Effects of pulsed fluid lens capsule washing following phacoemulsification on lens epithelial cells and posterior capsule opacification formation ex vivo.

BACKGROUND: The aim of the study was to evaluate ex vivo the effects of using a custom tip to direct a pulsed stream of fluid to remove residual lens epithelial cells (LECs) and reduce posterior capsule opacification (PCO) formation following phacoemulsification. METHODS: Twenty-four canine cadaver eyes were assigned to one of three treatment groups. Six eyes (Control Group) had standard phacoemulsification only, nine eyes (Group 1) had standard phacoemulsification followed by capsular washing using intermediate settings (power = 40%, pulses per second [PPS] = 50, 30 s washing per capsule hemisphere), and nine eyes (Group 2) had standard phacoemulsification followed by aggressive capsular washing (power = 60%, PPS = 50, 60 s washing per capsule hemisphere). RESULTS: Control lens capsules had diffuse LECs remaining following standard phacoemulsification and complete ex vivo PCO formation (confluent LECs on the posterior capsule) within 4 ± 2 days (range 2-8 days). Group 1 lens capsules had focal, equatorial LEC clusters remaining following treatment, and complete PCO formation within 9 ± 2 days (range 5-11 days). Group 2 lens capsules had little to no LECs observed following treatment; 5 of 9 capsules had complete PCO formation within 13 ± 2 days (range 9-14 days), and 4 of 9 capsules had no PCO formation by 24 days post-treatment. CONCLUSIONS: Pulsed fluid lens capsule washing is capable of removing LECs and delaying PCO formation in canine eyes following phacoemulsification ex vivo. Use of more aggressive capsular washing settings resulted in more effective LEC removal and subsequent delay of ex vivo PCO.

Sustained-release celecoxib from incubated acrylic intraocular lenses suppresses lens epithelial cell growth in an ex vivo model of posterior capsule opacity.

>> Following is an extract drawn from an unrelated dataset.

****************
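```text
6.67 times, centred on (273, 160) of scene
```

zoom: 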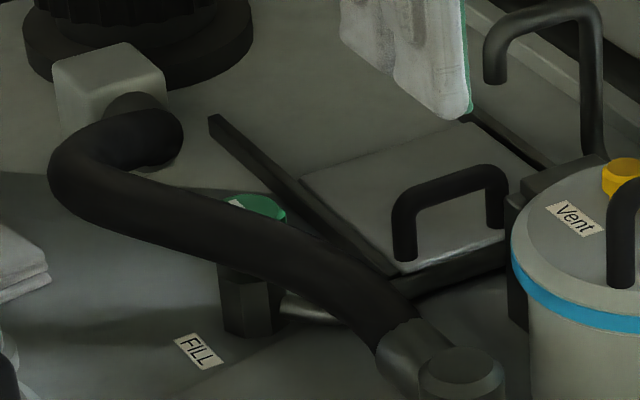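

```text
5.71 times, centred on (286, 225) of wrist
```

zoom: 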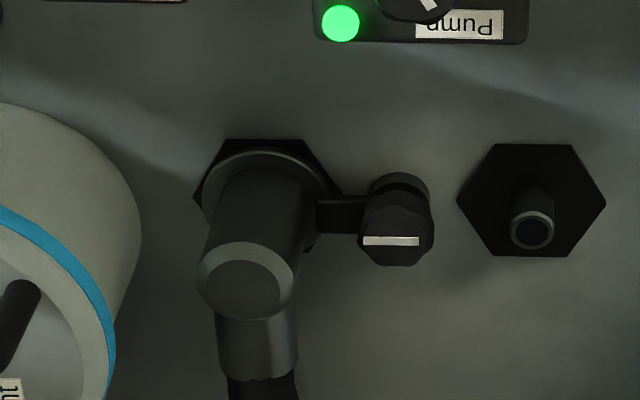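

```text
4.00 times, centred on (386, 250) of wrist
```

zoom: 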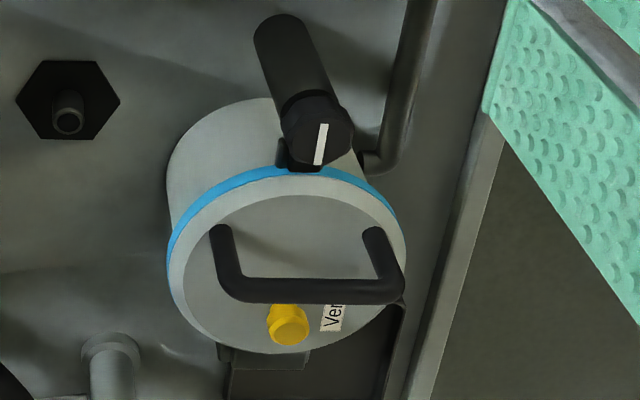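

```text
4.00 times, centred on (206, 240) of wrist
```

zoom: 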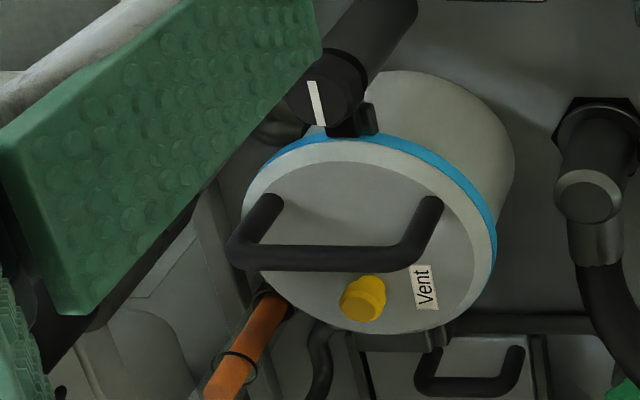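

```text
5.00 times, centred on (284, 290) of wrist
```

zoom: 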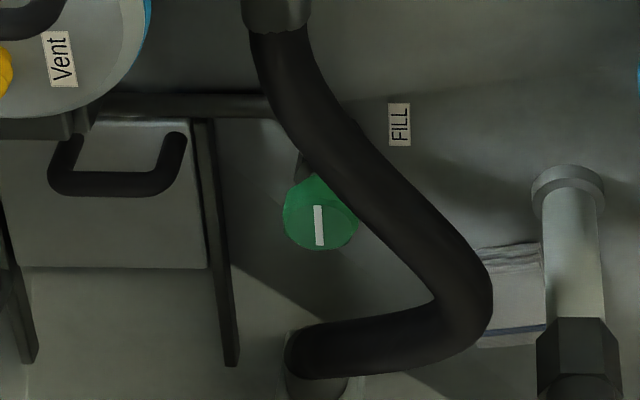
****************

PURPOSE: To determine whether celecoxib (CXB) can be released from incubated intraocular lenses (IOLs) sufficiently to inhibit lens epithelial cell (LEC) growth in an ex vivo model of posterior capsule opacification (PCO). MATERIALS: LEC growth was evaluated for 14 days in canine lens capsules (LCs) that had been exposed to media containing 20 µM CXB for 1-5 days. After the incubation of hydrophilic and hydrophobic IOLs in CXB solution, the determination of the in vitro release of CXB from the IOLs was performed for up to 28 days. The incubated and nonincubated IOLs were evaluated in the ex vivo model of PCO, and the rate of LEC growth was evaluated over 28 days. RESULTS: The treatment of LCs with 20 µM CXB for 4 and 5 days completely inhibited LEC growth. LEC repopulation did not occur after the removal of CXB. IOLs incubated in CXB for 24 h resulted in a sustained release of CXB in vitro at levels theoretically sufficient to inhibit PCO. LCs in the ex vivo model of PCO treated with acrylic IOLs incubated in CXB had significantly suppressed LEC ingrowth compared with untreated and IOL-only LCs. CONCLUSIONS: A 4-day treatment of LCs with a concentration of 20 µM CXB may effectively prevent PCO. IOLs incubated in CXB for 24 h resulted in a sustained release of CXB in vitro at levels sufficient to inhibit LEC growth in the ex vivo model of PCO. Further studies are needed to determine whether CXB-incubated IOLs can effectively prevent the development of PCO in vivo.